:: Task prompt ::
Resume the source excerpt where it left off.

:: Source excerpt ::
A lampreia desovada… 
Finais
da década de sessenta, “cheirando”  o
final do ano de  1968, o verão tinha
chegado  e a “seita” da ribeira, os
nortenhos, comandados pelo Aré Mendanha, com a sua “farda esfarrapada”, camisa
sem botões e calças com uma coleção de remendos alinhavados, preparava-se para
as suas aventuras em terra ou no rio, de preferência, onde se sentia “como
peixe na água”. 
Era
um grupo de crianças, sempre alegres e hábeis na aventura porque os brinquedos
na época, não abundavam e  havia  fome e miséria, em diversos extratos sociais,
da então vila de Esposende, e a RUA era o local para espraiar  o direito e o desejo de brincar, num convívio
interativo com a Natureza: rio, mar, terra-ribeira, Pinhal Careca,  Campos de futebol- do Serralheiro, do
Emilinho, Faustina, Junqueira, Ribeira, Pinto entre outros, 
Nessa
altura, era uma geração de ribeirenses bastante diversificado- Luciano Garcia,
Arnaldo , Adriano Vareiro, Carlitos, Abílio, Santos, Toninho Batecas,
Alfredinho, Zé do Fá,  Armindo, Pezinho
Arrebita, Marques , Gomes, Duarte,…- e todos eles constituíam um grupo unido na
“arte de brincar” e mesmo de sobreviver…
Quando  as calças estavam molhadas,  colocava-as a secar , nos varais da ribeira ou
no monte das silvas e andava de cuecas que pareciam uma rede de pesca…
Estávamos
no período da pesca à  lampreia, já no
seu declinar, e este”King” da ribeira, sabia que a tia Quina do Guedes e a Tia
Ção do Tatá,  queriam lampreias para
vender aos banhistas de Braga e  nada
melhor que uma incursão nas águas cristalinas do nosso rio Cávado, à procura do
desejado  ciclóstomo”.
O
Aré,  sempre descalço, porque o par de
sapatos que tinha em casa, era para os domingos e dias festivos, decidiu fazer
uma travessia no rio Cávado, com os seus “súbditos” – Marino, Santos, Guedes,
…- e deslocando-se para a rampa sul, 
começou a nadar para as “croas”-areais no meio do rio…-  na esperança de encontrarem uma lampreia  perdida ou desorientada e deu-se um milagre:
-
Marino, apanhei uma lampreia e  é
“taluda, gritou o Aré  com os seus “sete
foles”!
-
O Santos espantado pela façanha do seu amigo, 
gritou:
-
Aré, anda para terra e vamos já vendê-la à tia Quina do Guedes que ela tem
clientes, isto perante o ar impávido do Marino…
Com
a lampreia já em terra, bem transportada e agarrada nos  sólidos dentes do Aré,  foi levada à casa do Guedes onde se
encontrava a tia Quina à porta observando alguns  turistas, pescadores desportivos,  a comprar isca à tia  Maria 
Fifas,  no bairro de S. Vicente de
Paulo.

:: Data excerpt ::
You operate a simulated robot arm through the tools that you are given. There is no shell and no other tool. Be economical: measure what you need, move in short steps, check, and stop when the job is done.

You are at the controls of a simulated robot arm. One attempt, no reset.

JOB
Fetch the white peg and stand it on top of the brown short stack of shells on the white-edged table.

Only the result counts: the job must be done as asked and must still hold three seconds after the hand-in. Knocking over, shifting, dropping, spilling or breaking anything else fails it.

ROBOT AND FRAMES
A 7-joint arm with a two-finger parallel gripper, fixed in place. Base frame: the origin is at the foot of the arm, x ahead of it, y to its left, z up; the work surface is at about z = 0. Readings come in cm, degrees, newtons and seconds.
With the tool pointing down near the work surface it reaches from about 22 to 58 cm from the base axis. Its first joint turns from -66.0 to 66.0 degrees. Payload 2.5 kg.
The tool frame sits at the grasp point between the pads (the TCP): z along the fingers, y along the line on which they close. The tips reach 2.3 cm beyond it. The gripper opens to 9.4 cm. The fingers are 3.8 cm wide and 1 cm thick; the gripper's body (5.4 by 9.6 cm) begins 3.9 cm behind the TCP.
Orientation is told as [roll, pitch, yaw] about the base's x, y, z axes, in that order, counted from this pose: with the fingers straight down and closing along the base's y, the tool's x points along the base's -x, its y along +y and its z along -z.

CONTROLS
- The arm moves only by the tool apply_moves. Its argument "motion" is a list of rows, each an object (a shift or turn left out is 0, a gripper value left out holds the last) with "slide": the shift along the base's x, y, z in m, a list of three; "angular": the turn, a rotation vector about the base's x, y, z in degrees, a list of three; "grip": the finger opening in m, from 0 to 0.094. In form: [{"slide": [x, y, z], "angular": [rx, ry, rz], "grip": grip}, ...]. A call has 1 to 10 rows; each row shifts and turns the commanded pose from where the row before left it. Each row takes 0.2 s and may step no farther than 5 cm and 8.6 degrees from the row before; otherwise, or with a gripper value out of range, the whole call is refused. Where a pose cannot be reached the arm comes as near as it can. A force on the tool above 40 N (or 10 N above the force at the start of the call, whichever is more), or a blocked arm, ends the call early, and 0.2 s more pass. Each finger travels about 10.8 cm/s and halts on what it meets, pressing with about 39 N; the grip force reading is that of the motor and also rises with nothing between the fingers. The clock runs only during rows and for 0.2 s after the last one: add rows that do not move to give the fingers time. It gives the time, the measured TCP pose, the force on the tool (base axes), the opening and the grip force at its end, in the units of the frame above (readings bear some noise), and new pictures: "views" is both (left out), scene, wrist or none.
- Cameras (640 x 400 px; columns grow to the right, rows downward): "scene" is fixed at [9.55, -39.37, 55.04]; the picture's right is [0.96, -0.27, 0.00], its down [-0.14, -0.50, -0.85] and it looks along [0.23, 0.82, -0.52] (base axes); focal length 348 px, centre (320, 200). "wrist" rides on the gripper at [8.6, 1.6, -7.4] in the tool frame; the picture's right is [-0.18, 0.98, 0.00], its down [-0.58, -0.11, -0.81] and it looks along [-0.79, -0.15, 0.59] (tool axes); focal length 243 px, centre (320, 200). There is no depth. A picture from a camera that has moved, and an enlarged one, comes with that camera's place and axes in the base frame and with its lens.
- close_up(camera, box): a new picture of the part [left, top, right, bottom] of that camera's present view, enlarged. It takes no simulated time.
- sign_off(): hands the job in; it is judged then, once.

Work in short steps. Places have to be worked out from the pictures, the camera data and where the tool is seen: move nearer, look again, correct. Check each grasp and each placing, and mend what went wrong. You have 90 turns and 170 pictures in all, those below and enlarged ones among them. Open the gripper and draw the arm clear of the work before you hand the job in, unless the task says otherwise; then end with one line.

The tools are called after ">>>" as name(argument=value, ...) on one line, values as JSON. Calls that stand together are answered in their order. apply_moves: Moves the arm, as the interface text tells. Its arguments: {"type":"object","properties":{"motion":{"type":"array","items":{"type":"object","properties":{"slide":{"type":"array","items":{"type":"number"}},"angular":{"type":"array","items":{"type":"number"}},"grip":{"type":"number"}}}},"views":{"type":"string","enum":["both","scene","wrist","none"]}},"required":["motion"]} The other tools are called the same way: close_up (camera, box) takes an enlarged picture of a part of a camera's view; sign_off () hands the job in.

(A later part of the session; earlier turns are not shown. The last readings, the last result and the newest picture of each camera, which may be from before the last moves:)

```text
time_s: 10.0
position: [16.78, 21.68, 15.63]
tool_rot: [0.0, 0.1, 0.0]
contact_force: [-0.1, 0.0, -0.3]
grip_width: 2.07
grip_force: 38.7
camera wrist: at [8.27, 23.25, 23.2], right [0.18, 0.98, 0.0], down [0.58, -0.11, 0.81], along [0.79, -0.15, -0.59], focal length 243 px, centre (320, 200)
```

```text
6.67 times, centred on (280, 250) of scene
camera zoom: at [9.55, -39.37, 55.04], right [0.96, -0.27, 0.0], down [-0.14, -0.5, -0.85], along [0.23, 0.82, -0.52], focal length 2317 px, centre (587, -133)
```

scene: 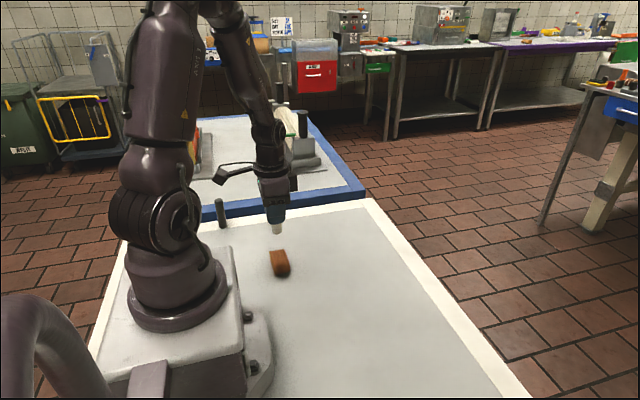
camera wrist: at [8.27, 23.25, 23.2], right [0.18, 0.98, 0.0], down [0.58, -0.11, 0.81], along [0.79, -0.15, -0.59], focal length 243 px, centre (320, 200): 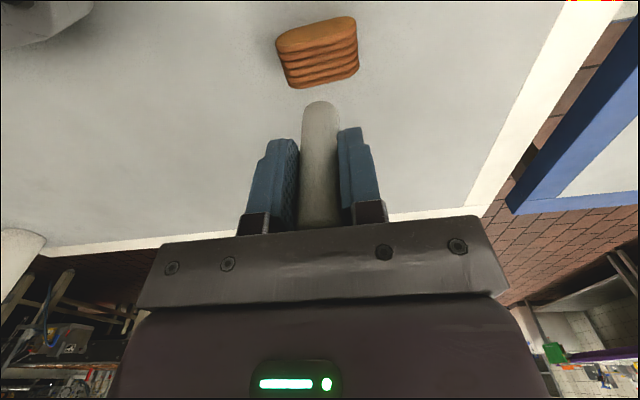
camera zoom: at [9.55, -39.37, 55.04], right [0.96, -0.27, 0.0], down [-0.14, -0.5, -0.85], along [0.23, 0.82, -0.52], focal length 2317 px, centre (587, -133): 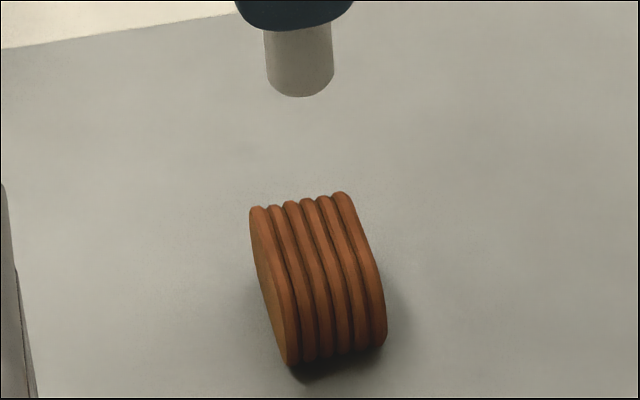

:: Reply to the task ::
A
tia Quina ao ver a lampreia , comprou-a, num “abrir e fechar de olhos” mal ela
sabia que a lampreia estava desovada, já que o seu aspeto não enganava…
O
Aré, acompanhado com os seus comparsas, quando 
recebeu cinco “croas “das mãos da tia Quina, acelerou a grande
velocidade e só parou na padaria Beirão, onde comprou uma sêmea e duas” bicas”
e estava o dia ganho para esses “mariolas”!
 Meu Deus, Marino, a tia Quina vai-nos matar
quando olhar para a lampreia desovada que parecia uma “defunta”…
A
“comandita “fugiu a sete pés” , em direção à ribeira, onde  se realizava um jogo de futebol Norte-Sul,
entre os tripulantes das traineiras; Tonó, João Careca, Guimarães, Alfredo,
Nibra, Guedes, Quico, Passos, “Morrosol”, Saganito, Miquelino,Mó,  em suma , a “velha guarda”,  veterana mas sempre bem dispostos e
aguerridos durante o jogo, já que se jogava a dinheiro ou a rodadas de
vinho-tigelas/malgas na Tasca da Zeza da Labrista, Abilio Coutinho ou, algumas
vezes,  no Barrigana ou Marino. Durante o
jogo, sem árbitro, “berrava-se” mais do que se jogava e as discussões eram
frequentes e  a “porrada” era um pouco
habitual e quando acontecia, o jogo acabava…
  Junto a uns juncos, no paredão do rio, “ este
maralhal” sentou-se e encheu o “bandulho”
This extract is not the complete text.